“Friendly Manitoba”, adorns the license plates of Manitobans. This is reflected in the confluence of the many nationalities that have found a home on the Canadian prairies, where astounding sunsets provide the promise of a beautiful tomorrow. The variety of cultures that have come to call Winnipeg and the surrounding towns home, also brought with them their traditions of dancing and food. Of the melting pot nature of Manitoba Felix Faundez-Rubio, Runner-up at the Best Sommelier of Manitoba 2021 contest, says “two of the most identifiable cultures in Manitoba are Ukrainian and Polish. The food of both are based on a heart-warming and flavourful mixture of pork sausages, sauerkraut, dill and soft dough. These elements, present themselves across central Europe, can be found in areas where cool weathers call for comforting food and wines; areas such as Germany’s Mosel and Rheingau.”
In terms of his favourite German wines Faundez-Rubio praises “Riesling for its lively acidity which keeps its freshness when paired with dishes. German Rieslings often also have a slight touch of sweetness for contrast in the mouth. However, several regions have focused on wines that will express the graciousness of the grape in dry versions. Words that will help identify a dry German Riesling are “trocken” (literally: dry), and “Grosses Gewächs” (“Great Growth”), a classification term that always denotes a great-site wine, dry in style.”
Sitting on the Mosel River, the steep slopes of the Mosel wine region offer a variety of styles following the Prädikat scale, from bone dry to fairly sweet Rieslings. According to Faundez-Rubio “the key factor to enjoy a good bottle of Riesling is the balance of acidity that it displays, and such balance is achieved thanks to the particular conditions of the terroir of the Mosel. Vineyards on steep slopes with the best sun exposure allow the grapes to ripen properly in cold climate of the Mosel. The river itself reflects the sunlight and keeps the heat of the day to release it uphill during the cooler nights. The blue and red slate soils in the region define floral and delicate or richer and muscular wines, respectively, and add salty minerality that makes structured, sharp Rieslings.”

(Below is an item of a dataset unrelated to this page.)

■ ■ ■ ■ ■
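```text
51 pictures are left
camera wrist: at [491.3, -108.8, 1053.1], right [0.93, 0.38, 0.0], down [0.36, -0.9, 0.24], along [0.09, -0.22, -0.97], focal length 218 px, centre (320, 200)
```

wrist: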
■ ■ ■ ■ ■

According to Faundez-Rubio, the structure of the wines make a great complement for the generous flavours of pierogi, kielbasa, dill pickle soup, borscht, and gołąbki / holubtsi (cabbage rolls).
“One day your heart will find a reason to take you to the flat lands of Manitoba. Either it is this experience or another reason, do not miss out enjoying some of this hearty food with an outstanding German Riesling. You will see there is nothing flat about flavours here,” concludes Faundez-Rubio.
Gołąbki (Polish Stuffed Cabbage Rolls)
1 head white cabbage
2 tbsp butter
1.7 lb ground pork
1 large onion, chopped
1 tsp finely chopped garlic
½ cup cooked rice
1 tbsp dried marjoram
1 l chicken stock
Salt, to taste
¼ tsp ground black pepper
A handful of chopped dill or parsley, to garnish (optional)
⅓ stick (30 g) butter
1 tbsp all-purpose flour
1 cup remaining stock
2 cups tomato purée
1 tbsp tomato concentrate
A pinch of sugar
Salt, to taste
¼ tsp ground black pepper
Directions: Bring a large pot of lightly salted water to a boil. Cook the cabbage head in water, with a cover, for 3 minutes. Remove the cabbage from the pot and let it sit until the leaves are cool enough to handle. Keep the water in the pot. Remove and set aside 15–18 whole leaves from the cabbage head, cutting out any thick parts. Chop the remainder of the cabbage and spread it in the bottom of a casserole.
Melt butter in a large skillet over medium-high heat and add chopped onion. When it turns golden, add chopped garlic and fry for another 1–2 minutes. Cool. In a large bowl, combine the ground pork, cooked rice, marjoram, and onion/garlic. Preheat oven to 350 °F (175 °C). Place about 1/2 cup of the mixture on a cabbage leaf. Roll the leaf around the mixture, tucking in the sides. Do this with 10 leaves. Place the rolls on top of the chopped cabbage in the casserole and season with salt and black pepper. Cover with a layer of remaining leaves. Gently, pour the stock in and cook on a medium heat, covered, for about 40–50 minutes until the cabbage is tender.
After the rolls are cooked, for the tomato sauce, melt the butter in a saucepan and then add in the flour. Whisk together and cook until it gains some colour. Pour in a cup of the stock used to cook the rolls. Bring to a boil, then reduce the heat. Pour in the tomato purée and add the tomato concentrate. Bring to a boil again, then reduce the heat to a minimum. Season with salt and ground pepper. If the sauce feels too acidic, add a pinch of sugar, to balance. Pour the sauce over the cabbage rolls and cover with aluminium foil. Bake in the oven for 1 hour.
Note: Polish and Ukrainian cabbage rolls are similar, and the meat in their fillings may include beef and/or pork. In holubtsi, from Ukraine, the stuffing often has potato, and they can be prepared with or without meat.